WHAT YOU HAVE TO DO -> Pick every line with "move" from the material below.

MATERIAL PROVIDED ->
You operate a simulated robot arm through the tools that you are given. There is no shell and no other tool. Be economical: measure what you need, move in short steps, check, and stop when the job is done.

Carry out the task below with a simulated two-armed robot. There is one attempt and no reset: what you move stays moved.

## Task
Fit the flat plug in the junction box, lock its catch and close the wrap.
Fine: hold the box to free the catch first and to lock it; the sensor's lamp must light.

CORRECT RESPONSE ->
You operate a simulated robot arm through the tools that you are given. There is no shell and no other tool. Be economical: measure what you need, move in short steps, check, and stop when the job is done.
Carry out the task below with a simulated two-armed robot. There is one attempt and no reset: what you move stays moved.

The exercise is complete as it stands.